Set down the whole listing verbatim. Put each line that is not blank into a JSON list as a string.

[Supplied records start]

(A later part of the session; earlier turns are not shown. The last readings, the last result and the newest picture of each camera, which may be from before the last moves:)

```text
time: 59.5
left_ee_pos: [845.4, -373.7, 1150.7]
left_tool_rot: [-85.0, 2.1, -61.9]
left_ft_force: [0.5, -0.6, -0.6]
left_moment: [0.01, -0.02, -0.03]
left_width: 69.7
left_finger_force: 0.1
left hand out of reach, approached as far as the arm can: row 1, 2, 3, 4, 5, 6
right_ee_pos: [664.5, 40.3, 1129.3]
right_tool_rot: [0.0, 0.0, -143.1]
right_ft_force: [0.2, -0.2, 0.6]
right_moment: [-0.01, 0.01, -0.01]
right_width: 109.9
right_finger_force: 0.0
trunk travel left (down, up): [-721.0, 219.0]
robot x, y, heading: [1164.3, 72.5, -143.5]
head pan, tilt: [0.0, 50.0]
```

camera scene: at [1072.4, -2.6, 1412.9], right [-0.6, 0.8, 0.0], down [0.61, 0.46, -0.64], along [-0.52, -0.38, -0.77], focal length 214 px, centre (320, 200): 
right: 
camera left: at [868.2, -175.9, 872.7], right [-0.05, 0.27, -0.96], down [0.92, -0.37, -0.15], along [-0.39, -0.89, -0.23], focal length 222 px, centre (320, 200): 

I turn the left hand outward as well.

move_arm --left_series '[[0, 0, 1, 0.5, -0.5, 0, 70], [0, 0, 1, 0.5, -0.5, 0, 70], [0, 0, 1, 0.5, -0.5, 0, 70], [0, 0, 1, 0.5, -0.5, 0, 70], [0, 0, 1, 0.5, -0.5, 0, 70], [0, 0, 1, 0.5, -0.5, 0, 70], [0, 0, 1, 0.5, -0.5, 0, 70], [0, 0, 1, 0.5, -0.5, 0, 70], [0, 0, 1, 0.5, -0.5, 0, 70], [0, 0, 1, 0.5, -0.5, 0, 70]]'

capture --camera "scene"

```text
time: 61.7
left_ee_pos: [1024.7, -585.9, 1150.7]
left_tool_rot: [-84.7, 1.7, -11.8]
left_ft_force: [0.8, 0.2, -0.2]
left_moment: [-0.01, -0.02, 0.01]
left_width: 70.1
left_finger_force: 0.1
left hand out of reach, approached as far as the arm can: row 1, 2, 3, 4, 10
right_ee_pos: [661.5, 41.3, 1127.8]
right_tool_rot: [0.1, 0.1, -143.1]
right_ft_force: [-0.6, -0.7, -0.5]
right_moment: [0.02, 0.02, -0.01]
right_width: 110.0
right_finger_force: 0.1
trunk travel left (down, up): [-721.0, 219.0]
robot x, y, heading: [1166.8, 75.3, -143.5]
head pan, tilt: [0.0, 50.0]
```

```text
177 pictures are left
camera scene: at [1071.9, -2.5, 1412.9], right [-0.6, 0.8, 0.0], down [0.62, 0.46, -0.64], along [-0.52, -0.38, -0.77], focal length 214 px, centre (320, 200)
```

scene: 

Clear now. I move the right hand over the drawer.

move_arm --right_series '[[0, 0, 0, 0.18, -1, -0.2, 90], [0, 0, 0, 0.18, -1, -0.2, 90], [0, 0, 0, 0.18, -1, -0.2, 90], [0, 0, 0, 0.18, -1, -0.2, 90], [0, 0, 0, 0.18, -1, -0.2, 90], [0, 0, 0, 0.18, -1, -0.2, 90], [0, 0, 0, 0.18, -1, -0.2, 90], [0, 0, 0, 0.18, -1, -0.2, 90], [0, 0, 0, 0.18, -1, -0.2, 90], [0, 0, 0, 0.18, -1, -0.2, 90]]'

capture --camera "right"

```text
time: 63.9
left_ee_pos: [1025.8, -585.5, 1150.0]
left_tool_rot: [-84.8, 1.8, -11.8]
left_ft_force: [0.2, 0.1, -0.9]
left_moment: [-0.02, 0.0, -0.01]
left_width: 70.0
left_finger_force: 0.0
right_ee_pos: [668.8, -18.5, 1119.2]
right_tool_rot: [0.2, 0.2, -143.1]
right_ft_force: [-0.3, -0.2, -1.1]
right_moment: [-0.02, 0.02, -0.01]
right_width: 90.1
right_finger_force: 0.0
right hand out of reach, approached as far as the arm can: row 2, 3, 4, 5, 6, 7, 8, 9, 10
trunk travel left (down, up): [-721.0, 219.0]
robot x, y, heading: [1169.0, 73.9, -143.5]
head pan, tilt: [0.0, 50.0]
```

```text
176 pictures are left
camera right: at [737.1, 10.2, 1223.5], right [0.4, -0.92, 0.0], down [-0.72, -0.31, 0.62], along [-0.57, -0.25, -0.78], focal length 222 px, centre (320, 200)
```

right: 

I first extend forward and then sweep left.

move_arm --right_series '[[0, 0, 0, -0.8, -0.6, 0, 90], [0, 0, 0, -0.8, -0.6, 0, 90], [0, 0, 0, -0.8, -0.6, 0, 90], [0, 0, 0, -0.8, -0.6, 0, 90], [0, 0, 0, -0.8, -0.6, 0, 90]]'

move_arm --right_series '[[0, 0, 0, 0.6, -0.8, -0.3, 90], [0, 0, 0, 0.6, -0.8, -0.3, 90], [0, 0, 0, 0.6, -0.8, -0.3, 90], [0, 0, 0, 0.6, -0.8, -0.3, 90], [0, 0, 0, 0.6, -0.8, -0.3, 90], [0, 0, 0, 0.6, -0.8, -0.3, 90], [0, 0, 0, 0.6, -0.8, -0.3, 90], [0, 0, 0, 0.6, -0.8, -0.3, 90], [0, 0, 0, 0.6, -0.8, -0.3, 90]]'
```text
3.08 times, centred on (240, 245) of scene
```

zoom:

[Supplied records end]

— Correct output —
[
  "(A later part of the session; earlier turns are not shown. The last readings, the last result and the newest picture of each camera, which may be from before the last moves:)",
  "```text",
  "time: 59.5",
  "left_ee_pos: [845.4, -373.7, 1150.7]",
  "left_tool_rot: [-85.0, 2.1, -61.9]",
  "left_ft_force: [0.5, -0.6, -0.6]",
  "left_moment: [0.01, -0.02, -0.03]",
  "left_width: 69.7",
  "left_finger_force: 0.1",
  "left hand out of reach, approached as far as the arm can: row 1, 2, 3, 4, 5, 6",
  "right_ee_pos: [664.5, 40.3, 1129.3]",
  "right_tool_rot: [0.0, 0.0, -143.1]",
  "right_ft_force: [0.2, -0.2, 0.6]",
  "right_moment: [-0.01, 0.01, -0.01]",
  "right_width: 109.9",
  "right_finger_force: 0.0",
  "trunk travel left (down, up): [-721.0, 219.0]",
  "robot x, y, heading: [1164.3, 72.5, -143.5]",
  "head pan, tilt: [0.0, 50.0]",
  "```",
  "camera scene: at [1072.4, -2.6, 1412.9], right [-0.6, 0.8, 0.0], down [0.61, 0.46, -0.64], along [-0.52, -0.38, -0.77], focal length 214 px, centre (320, 200): ",
  "right: ",
  "camera left: at [868.2, -175.9, 872.7], right [-0.05, 0.27, -0.96], down [0.92, -0.37, -0.15], along [-0.39, -0.89, -0.23], focal length 222 px, centre (320, 200): ",
  "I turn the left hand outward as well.",
  "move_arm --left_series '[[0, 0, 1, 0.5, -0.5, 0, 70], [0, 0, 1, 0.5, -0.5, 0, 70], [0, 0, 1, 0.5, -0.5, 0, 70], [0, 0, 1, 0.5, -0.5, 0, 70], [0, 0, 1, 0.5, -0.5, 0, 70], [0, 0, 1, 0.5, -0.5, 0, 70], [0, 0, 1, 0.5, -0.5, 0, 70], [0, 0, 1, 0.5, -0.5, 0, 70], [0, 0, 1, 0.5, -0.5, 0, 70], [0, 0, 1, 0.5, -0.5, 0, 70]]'",
  "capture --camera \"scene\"",
  "```text",
  "time: 61.7",
  "left_ee_pos: [1024.7, -585.9, 1150.7]",
  "left_tool_rot: [-84.7, 1.7, -11.8]",
  "left_ft_force: [0.8, 0.2, -0.2]",
  "left_moment: [-0.01, -0.02, 0.01]",
  "left_width: 70.1",
  "left_finger_force: 0.1",
  "left hand out of reach, approached as far as the arm can: row 1, 2, 3, 4, 10",
  "right_ee_pos: [661.5, 41.3, 1127.8]",
  "right_tool_rot: [0.1, 0.1, -143.1]",
  "right_ft_force: [-0.6, -0.7, -0.5]",
  "right_moment: [0.02, 0.02, -0.01]",
  "right_width: 110.0",
  "right_finger_force: 0.1",
  "trunk travel left (down, up): [-721.0, 219.0]",
  "robot x, y, heading: [1166.8, 75.3, -143.5]",
  "head pan, tilt: [0.0, 50.0]",
  "```",
  "```text",
  "177 pictures are left",
  "camera scene: at [1071.9, -2.5, 1412.9], right [-0.6, 0.8, 0.0], down [0.62, 0.46, -0.64], along [-0.52, -0.38, -0.77], focal length 214 px, centre (320, 200)",
  "```",
  "scene: ",
  "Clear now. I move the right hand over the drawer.",
  "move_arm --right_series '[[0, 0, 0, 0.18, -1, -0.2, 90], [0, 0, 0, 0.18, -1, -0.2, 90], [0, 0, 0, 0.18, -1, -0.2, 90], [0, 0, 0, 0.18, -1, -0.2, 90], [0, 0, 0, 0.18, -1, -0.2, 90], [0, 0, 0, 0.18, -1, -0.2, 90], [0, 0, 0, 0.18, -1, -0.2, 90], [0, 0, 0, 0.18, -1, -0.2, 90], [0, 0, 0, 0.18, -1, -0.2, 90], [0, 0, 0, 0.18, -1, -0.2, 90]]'",
  "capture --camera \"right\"",
  "```text",
  "time: 63.9",
  "left_ee_pos: [1025.8, -585.5, 1150.0]",
  "left_tool_rot: [-84.8, 1.8, -11.8]",
  "left_ft_force: [0.2, 0.1, -0.9]",
  "left_moment: [-0.02, 0.0, -0.01]",
  "left_width: 70.0",
  "left_finger_force: 0.0",
  "right_ee_pos: [668.8, -18.5, 1119.2]",
  "right_tool_rot: [0.2, 0.2, -143.1]",
  "right_ft_force: [-0.3, -0.2, -1.1]",
  "right_moment: [-0.02, 0.02, -0.01]",
  "right_width: 90.1",
  "right_finger_force: 0.0",
  "right hand out of reach, approached as far as the arm can: row 2, 3, 4, 5, 6, 7, 8, 9, 10",
  "trunk travel left (down, up): [-721.0, 219.0]",
  "robot x, y, heading: [1169.0, 73.9, -143.5]",
  "head pan, tilt: [0.0, 50.0]",
  "```",
  "```text",
  "176 pictures are left",
  "camera right: at [737.1, 10.2, 1223.5], right [0.4, -0.92, 0.0], down [-0.72, -0.31, 0.62], along [-0.57, -0.25, -0.78], focal length 222 px, centre (320, 200)",
  "```",
  "right: ",
  "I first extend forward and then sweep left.",
  "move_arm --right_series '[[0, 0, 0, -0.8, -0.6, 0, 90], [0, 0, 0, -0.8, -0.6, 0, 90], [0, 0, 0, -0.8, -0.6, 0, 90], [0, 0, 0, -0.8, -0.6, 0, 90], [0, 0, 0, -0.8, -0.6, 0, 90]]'",
  "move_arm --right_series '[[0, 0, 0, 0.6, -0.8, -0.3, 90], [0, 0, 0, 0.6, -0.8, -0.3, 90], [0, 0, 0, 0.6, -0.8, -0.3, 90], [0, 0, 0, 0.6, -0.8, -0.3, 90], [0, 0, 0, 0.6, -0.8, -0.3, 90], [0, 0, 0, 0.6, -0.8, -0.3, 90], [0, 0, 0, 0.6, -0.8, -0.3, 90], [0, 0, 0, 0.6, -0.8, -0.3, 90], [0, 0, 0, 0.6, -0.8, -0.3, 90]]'",
  "```text",
  "3.08 times, centred on (240, 245) of scene",
  "```",
  "zoom:"
]